福マルシェに行くと、まずは決まってはなちゃんに会う。それから中村農園のテントに向かう。道すがらトマト農家の西農園にも立ち寄る。美味しい香りが立ち込める春先の日曜昼下がり。先月と少しだけ違ういつもの風景。繰り返す日常の中で、大切な人との繋がりから萌える少しの変化が新鮮で心地よい。
末っ子のだいちゃんは、この春から小学校1年生。大きな大根を満面の笑みで掲げている姿は、小さい頃特有のあどけなさの中に、成長の力強さが垣間見える。お父さんの俊さんも小さい頃、同じように大根を掲げたのかもしれない。
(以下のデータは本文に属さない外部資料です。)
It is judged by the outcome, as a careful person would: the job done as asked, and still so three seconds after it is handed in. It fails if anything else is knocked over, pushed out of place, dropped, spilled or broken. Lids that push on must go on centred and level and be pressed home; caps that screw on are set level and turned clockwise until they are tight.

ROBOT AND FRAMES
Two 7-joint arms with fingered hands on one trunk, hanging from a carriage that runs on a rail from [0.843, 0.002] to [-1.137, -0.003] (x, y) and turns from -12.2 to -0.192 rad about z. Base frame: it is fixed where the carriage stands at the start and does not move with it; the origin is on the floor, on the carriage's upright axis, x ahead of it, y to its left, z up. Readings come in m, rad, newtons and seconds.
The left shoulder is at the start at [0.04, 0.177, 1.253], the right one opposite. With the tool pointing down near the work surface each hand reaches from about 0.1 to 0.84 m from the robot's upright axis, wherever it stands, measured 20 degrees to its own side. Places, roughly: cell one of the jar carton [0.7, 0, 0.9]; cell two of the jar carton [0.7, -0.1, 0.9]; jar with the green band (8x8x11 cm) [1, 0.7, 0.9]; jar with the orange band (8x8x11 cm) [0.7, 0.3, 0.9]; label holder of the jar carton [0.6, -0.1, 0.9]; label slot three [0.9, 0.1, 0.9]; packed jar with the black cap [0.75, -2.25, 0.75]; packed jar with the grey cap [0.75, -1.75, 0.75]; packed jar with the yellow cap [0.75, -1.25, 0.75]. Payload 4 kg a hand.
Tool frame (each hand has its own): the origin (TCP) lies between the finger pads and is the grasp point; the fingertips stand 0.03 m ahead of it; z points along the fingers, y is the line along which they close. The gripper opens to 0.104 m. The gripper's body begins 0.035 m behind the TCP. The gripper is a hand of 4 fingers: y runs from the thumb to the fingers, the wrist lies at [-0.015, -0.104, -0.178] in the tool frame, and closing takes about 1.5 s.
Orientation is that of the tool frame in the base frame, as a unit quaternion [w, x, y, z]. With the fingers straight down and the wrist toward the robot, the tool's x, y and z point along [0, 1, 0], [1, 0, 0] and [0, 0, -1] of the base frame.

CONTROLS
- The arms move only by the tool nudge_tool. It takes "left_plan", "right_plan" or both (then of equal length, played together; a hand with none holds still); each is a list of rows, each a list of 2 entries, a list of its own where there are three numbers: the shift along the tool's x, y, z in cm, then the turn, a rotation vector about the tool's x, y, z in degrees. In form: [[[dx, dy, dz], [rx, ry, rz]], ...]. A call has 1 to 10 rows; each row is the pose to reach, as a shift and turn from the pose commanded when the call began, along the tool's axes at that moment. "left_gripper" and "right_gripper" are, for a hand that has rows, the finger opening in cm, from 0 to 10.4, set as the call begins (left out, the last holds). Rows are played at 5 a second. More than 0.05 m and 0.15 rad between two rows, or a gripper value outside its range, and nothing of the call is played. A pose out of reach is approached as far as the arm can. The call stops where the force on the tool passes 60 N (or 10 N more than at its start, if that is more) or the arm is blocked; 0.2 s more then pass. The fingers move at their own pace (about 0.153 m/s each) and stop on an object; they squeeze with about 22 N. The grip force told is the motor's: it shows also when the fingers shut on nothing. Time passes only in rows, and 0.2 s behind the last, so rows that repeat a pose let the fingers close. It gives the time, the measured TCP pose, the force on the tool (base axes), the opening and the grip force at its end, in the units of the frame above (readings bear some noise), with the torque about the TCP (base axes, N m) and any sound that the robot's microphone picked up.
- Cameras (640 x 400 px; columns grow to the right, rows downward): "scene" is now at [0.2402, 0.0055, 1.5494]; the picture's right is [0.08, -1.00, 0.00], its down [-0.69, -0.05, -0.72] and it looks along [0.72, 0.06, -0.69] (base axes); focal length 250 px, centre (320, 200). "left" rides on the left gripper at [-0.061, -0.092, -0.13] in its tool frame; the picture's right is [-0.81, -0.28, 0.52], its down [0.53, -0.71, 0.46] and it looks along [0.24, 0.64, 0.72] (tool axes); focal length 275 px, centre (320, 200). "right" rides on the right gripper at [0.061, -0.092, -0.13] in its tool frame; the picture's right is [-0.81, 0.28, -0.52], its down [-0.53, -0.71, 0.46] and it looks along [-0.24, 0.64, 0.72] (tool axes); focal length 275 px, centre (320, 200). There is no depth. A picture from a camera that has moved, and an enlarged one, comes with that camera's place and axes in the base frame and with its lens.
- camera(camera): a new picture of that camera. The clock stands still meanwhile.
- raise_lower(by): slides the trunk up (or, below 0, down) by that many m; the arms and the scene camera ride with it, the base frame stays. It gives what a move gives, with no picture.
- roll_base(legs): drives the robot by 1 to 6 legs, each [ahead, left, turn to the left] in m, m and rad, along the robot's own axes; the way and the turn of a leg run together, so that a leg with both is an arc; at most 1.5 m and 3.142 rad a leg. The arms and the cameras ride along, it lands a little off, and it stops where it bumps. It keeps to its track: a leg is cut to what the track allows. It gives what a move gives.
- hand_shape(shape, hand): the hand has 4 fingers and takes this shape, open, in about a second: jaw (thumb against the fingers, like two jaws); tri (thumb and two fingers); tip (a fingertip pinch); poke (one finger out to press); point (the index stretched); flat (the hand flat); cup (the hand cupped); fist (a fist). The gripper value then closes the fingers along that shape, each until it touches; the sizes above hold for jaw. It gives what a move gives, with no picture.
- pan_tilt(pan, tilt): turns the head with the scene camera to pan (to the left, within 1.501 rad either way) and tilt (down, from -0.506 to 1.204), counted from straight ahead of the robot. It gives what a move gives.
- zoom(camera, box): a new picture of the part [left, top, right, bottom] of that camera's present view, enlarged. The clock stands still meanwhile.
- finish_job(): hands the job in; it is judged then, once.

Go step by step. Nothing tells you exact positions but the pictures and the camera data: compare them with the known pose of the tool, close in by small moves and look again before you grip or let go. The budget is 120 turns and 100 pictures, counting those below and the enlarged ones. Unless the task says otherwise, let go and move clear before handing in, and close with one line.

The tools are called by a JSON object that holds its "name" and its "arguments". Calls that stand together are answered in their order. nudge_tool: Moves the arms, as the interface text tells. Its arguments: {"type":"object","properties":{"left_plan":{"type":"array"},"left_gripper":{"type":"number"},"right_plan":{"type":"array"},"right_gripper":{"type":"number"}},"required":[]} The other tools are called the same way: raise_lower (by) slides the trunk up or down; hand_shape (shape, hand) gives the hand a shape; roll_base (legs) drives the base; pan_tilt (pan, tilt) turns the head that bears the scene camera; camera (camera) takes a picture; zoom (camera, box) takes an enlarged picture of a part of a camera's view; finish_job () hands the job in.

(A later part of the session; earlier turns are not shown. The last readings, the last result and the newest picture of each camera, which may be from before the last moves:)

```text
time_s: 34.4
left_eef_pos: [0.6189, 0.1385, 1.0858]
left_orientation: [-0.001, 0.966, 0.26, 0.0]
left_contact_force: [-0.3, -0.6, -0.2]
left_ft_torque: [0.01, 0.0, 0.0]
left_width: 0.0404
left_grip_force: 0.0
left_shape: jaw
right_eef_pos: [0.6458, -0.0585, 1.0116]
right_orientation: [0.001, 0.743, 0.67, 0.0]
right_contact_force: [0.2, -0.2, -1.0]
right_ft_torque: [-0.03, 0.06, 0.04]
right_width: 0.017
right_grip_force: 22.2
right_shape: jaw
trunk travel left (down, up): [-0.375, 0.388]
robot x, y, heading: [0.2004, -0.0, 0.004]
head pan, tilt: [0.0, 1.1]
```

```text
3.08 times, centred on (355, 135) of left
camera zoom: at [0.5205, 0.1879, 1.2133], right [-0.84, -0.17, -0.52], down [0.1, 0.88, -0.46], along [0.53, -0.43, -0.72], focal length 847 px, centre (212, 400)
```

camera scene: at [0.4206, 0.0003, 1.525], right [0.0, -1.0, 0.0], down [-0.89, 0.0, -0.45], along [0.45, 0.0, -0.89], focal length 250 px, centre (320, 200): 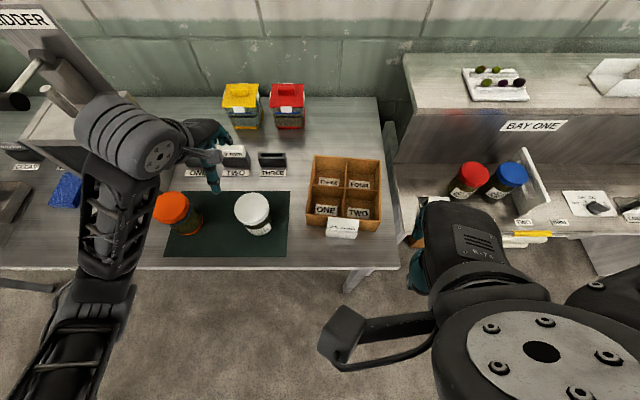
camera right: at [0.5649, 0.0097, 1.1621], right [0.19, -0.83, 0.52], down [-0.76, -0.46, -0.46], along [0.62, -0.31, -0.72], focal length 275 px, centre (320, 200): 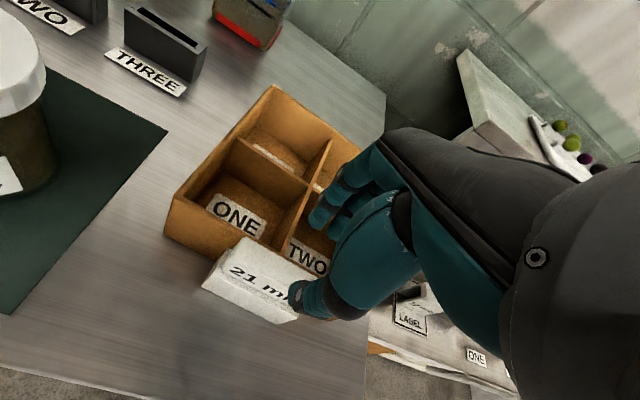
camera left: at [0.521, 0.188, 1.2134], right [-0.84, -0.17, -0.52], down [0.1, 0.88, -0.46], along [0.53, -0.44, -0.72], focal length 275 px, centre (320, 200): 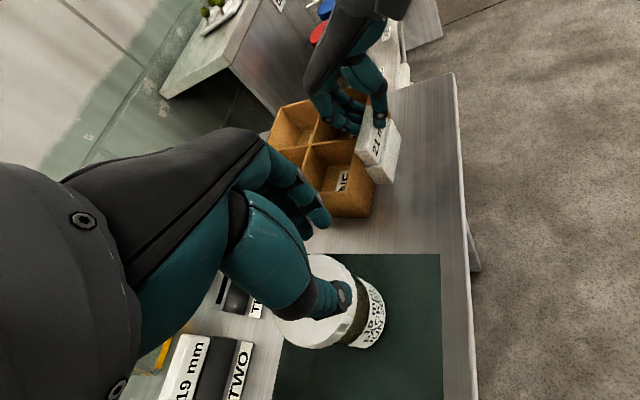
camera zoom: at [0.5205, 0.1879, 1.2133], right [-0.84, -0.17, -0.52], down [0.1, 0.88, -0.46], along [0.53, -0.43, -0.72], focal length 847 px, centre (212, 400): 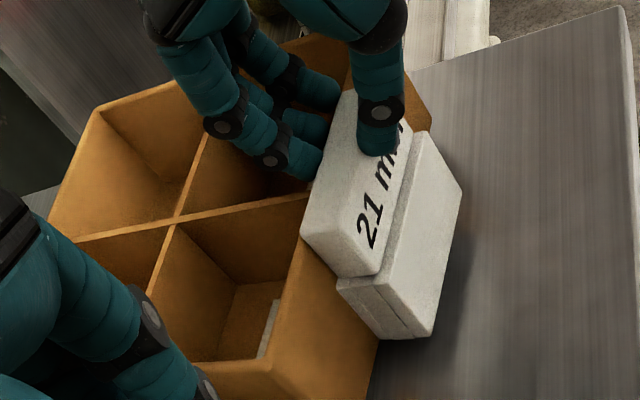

俊さんと舞子さんと話しているとハッとさせられる。普段買っているスーパーの食材に果たして豊かな変化や個性はあるのだろうか。これが認められないものを、果たして食べ物と言えるのだろうか。中村農園が農作物を通じて魅せるのは、やさしい変化の中で、脈々と受け継がれていくおいしさと、そこに関わる人々の豊かさ。ついつい見惚れてしまった。